[EXCERPTED TEXT]
慌てるとろくなことはない
昨日の昼飯は、阪急淡路駅近くの商店街でお好み焼きを食べた。ときどき無性に食べたくなる。淡路駅から徒歩で区役所に行く途中だった。昔ながらの店だった。ひとりでふらりと店に入り席につき「お昼のお好み焼き定食」を注文した。数分して小さなボールに入った具が目の前に置かれた。
一瞬、もしかして自分で焼くやつか?と心の中で呟き。そして僕は店員のおばさんにたずねた。自分で焼くの?おばさんは、お願いしますと言ったかと思うとゆっくりとそして少し深く頭をさげてそのまま立ち去った。久しぶりだ。自分でこうして焼くのは久しぶりだ。そういえばここ数年、自分で焼くことはあまりなかった。店で焼いてくれるところが多かったような気がする。しかしそれにしても(自宅ではいつも焼いてはいるが)どうも勝手がちがう。それにひとりだ。

[ACTIONS TO TAKE]
a) In the excerpted text, find "一瞬、もしかして自分で焼くや" and reproduce everything up to and including "手がちがう。それにひとりだ。".
b) Continue the excerpted text that opens with "慌てるとろくなことはない".

[MATERIAL]

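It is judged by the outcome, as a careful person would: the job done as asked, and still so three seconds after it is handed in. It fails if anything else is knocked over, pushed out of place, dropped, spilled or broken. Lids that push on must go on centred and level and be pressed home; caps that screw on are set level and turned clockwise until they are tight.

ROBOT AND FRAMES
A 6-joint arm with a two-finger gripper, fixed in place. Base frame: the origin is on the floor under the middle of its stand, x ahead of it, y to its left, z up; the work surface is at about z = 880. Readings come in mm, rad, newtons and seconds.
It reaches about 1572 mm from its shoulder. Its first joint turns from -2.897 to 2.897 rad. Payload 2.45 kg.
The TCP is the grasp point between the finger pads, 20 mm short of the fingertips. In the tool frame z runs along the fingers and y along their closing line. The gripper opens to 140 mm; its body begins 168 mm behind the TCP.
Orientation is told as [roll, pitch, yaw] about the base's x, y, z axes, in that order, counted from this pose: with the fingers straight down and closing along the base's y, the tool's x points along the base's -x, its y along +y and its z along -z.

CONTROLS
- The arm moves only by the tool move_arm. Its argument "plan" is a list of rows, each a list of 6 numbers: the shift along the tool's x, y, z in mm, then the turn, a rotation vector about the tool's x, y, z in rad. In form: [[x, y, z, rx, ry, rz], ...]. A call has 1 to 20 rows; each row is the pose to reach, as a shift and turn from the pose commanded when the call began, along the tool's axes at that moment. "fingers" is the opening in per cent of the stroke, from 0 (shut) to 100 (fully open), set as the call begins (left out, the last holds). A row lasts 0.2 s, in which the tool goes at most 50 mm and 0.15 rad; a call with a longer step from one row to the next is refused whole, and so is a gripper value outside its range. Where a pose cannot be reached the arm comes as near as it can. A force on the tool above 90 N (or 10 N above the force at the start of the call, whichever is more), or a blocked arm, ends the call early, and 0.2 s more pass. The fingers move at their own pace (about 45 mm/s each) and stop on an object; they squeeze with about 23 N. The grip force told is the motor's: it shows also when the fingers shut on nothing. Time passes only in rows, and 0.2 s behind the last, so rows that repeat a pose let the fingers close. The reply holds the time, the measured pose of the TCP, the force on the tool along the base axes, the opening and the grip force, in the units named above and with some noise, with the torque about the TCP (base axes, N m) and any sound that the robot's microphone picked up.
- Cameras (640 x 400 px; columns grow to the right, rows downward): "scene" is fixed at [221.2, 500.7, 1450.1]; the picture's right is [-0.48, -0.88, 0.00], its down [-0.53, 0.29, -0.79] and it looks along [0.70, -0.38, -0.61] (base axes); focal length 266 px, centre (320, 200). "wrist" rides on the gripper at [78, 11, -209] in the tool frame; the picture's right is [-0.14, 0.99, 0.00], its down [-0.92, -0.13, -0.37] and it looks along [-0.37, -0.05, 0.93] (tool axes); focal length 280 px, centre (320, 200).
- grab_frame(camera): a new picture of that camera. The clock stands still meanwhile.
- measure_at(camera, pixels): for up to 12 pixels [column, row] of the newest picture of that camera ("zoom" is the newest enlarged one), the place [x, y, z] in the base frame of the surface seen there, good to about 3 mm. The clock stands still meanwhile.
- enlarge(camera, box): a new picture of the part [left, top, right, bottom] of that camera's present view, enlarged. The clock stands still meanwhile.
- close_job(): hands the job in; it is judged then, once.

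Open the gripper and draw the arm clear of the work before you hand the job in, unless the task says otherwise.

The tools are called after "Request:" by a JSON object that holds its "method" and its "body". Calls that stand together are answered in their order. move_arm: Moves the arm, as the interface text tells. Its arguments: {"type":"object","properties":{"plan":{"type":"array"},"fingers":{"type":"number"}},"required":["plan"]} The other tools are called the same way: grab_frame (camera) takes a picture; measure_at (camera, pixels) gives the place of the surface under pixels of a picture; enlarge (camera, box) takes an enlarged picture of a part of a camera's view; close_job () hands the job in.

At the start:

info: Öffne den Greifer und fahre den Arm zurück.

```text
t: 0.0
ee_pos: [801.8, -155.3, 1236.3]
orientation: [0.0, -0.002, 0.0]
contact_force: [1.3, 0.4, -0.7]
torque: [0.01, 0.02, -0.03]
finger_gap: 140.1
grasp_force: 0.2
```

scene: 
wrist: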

[OUTPUTS IN ORDER]
a)
一瞬、もしかして自分で焼くやつか?と心の中で呟き。そして僕は店員のおばさんにたずねた。自分で焼くの?おばさんは、お願いしますと言ったかと思うとゆっくりとそして少し深く頭をさげてそのまま立ち去った。久しぶりだ。自分でこうして焼くのは久しぶりだ。そういえばここ数年、自分で焼くことはあまりなかった。店で焼いてくれるところが多かったような気がする。しかしそれにしても(自宅ではいつも焼いてはいるが)どうも勝手がちがう。それにひとりだ。

b)
仕方ない。焼こ。まずボールに入った具のうえにのせてあった豚肉を鉄板に仮置きしてからこんもり盛られた具を小さなスプーンでゆっくりかき混ぜる。山芋らしきものもたっぷり入っているらしい。なかなかの手応えだ。おばさんが近づいてきて鉄板に油をひいてくれた。忘れていた。ありがとう。ちょっと慌てているような雰囲気を察知して駆けつけてくれたんだな。わかる。さすがプロ(でもないか)。そういえば僕は席には座らず立って具をかき混ぜていたんだ。いやでも目立つわな。でも助かった。油なしで焼くところだった。
鉄板に具を丸くひろげて、そのうえに仮置きしていた豚肉をのせた。あとは出来上がるのを待つだけだ。自宅ではホットプレートだが、ここではもちろん分厚い鉄板だ。想像以上に早く焼ける。
心なしか白い煙のようなものがあがってきた。焦げてるのかな。コテで少し具をめくりあげてのぞいてみる。それほどでもない。大丈夫だ。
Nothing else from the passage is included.